EXERCISE BRIEF – For each line that holds "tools", copy the line out.

COLLECTED DATA –
--- Start ---
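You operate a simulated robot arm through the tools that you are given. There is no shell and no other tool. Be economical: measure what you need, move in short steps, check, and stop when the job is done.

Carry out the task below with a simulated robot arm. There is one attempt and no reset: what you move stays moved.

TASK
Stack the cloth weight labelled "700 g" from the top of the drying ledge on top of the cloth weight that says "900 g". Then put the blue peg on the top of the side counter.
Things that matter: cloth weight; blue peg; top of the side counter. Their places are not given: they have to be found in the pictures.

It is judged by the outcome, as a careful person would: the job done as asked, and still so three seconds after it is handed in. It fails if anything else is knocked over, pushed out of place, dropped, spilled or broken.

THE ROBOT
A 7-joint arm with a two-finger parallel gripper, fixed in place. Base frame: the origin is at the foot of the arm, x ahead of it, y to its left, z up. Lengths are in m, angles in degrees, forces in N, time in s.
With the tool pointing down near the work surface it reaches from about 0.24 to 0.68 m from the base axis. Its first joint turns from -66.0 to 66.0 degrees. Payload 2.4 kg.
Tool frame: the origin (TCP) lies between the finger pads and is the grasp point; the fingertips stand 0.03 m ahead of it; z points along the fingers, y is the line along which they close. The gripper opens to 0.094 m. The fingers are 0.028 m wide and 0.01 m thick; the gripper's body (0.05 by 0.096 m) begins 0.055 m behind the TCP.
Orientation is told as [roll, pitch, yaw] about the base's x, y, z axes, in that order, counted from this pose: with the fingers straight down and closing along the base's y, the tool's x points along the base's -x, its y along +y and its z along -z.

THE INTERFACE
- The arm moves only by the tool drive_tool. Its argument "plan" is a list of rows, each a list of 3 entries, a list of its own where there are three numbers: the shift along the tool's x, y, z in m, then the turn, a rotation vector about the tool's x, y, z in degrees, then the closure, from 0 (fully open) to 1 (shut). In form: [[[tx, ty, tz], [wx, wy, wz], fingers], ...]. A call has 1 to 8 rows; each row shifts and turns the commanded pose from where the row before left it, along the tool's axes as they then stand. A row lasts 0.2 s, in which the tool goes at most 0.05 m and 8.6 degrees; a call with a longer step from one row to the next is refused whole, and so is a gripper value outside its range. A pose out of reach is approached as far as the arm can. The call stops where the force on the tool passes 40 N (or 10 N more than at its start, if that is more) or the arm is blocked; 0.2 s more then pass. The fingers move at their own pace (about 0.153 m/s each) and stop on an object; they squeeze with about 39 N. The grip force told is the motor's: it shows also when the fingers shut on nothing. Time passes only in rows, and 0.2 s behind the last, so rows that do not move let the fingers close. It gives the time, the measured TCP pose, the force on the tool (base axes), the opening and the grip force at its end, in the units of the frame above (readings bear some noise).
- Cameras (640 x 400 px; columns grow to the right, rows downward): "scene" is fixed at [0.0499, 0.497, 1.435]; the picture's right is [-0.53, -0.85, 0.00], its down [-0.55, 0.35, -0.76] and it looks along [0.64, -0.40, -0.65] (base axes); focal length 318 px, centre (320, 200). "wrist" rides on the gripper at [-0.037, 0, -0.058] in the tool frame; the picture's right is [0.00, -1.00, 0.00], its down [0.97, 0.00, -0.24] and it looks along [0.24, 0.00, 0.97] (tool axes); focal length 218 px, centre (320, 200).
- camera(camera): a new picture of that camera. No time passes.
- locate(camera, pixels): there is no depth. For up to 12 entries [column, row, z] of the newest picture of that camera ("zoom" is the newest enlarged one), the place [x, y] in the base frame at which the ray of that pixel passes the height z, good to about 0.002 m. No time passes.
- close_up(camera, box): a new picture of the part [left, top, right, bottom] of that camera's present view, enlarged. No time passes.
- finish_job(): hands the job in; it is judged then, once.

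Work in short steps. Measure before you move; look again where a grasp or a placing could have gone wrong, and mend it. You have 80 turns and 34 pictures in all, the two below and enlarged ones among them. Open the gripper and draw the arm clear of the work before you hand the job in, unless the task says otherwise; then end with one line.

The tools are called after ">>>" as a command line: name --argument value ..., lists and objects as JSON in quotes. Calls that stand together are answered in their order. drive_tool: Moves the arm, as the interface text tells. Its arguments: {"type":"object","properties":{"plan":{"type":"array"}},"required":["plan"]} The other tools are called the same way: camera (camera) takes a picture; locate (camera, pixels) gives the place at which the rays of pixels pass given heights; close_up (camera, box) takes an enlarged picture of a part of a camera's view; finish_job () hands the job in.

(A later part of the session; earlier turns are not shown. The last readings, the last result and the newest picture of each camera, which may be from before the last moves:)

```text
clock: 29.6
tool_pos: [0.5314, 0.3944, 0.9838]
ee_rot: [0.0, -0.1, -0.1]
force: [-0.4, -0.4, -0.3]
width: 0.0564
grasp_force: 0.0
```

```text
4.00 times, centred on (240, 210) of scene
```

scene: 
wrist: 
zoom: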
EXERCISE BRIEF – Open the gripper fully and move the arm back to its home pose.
--- End ---
TASK RESULT –
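You operate a simulated robot arm through the tools that you are given. There is no shell and no other tool. Be economical: measure what you need, move in short steps, check, and stop when the job is done.
The tools are called after ">>>" as a command line: name --argument value ..., lists and objects as JSON in quotes. Calls that stand together are answered in their order. drive_tool: Moves the arm, as the interface text tells. Its arguments: {"type":"object","properties":{"plan":{"type":"array"}},"required":["plan"]} The other tools are called the same way: camera (camera) takes a picture; locate (camera, pixels) gives the place at which the rays of pixels pass given heights; close_up (camera, box) takes an enlarged picture of a part of a camera's view; finish_job () hands the job in.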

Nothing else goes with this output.